Requirements: Provide the data again in its entirety, exactly as given.

═══ Provided material

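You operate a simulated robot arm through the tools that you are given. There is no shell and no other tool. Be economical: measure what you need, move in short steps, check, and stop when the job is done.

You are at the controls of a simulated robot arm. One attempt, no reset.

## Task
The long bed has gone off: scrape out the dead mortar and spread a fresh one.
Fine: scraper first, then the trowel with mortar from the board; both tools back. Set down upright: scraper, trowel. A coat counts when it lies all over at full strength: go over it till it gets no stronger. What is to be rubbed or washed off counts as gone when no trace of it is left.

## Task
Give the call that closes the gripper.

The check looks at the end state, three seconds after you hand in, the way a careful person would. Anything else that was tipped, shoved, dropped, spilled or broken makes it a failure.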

══════

Task output:
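You operate a simulated robot arm through the tools that you are given. There is no shell and no other tool. Be economical: measure what you need, move in short steps, check, and stop when the job is done.

You are at the controls of a simulated robot arm. One attempt, no reset.

## Task
The long bed has gone off: scrape out the dead mortar and spread a fresh one.
Fine: scraper first, then the trowel with mortar from the board; both tools back. Set down upright: scraper, trowel. A coat counts when it lies all over at full strength: go over it till it gets no stronger. What is to be rubbed or washed off counts as gone when no trace of it is left.

## Task
Give the call that closes the gripper.

The check looks at the end state, three seconds after you hand in, the way a careful person would. Anything else that was tipped, shoved, dropped, spilled or broken makes it a failure.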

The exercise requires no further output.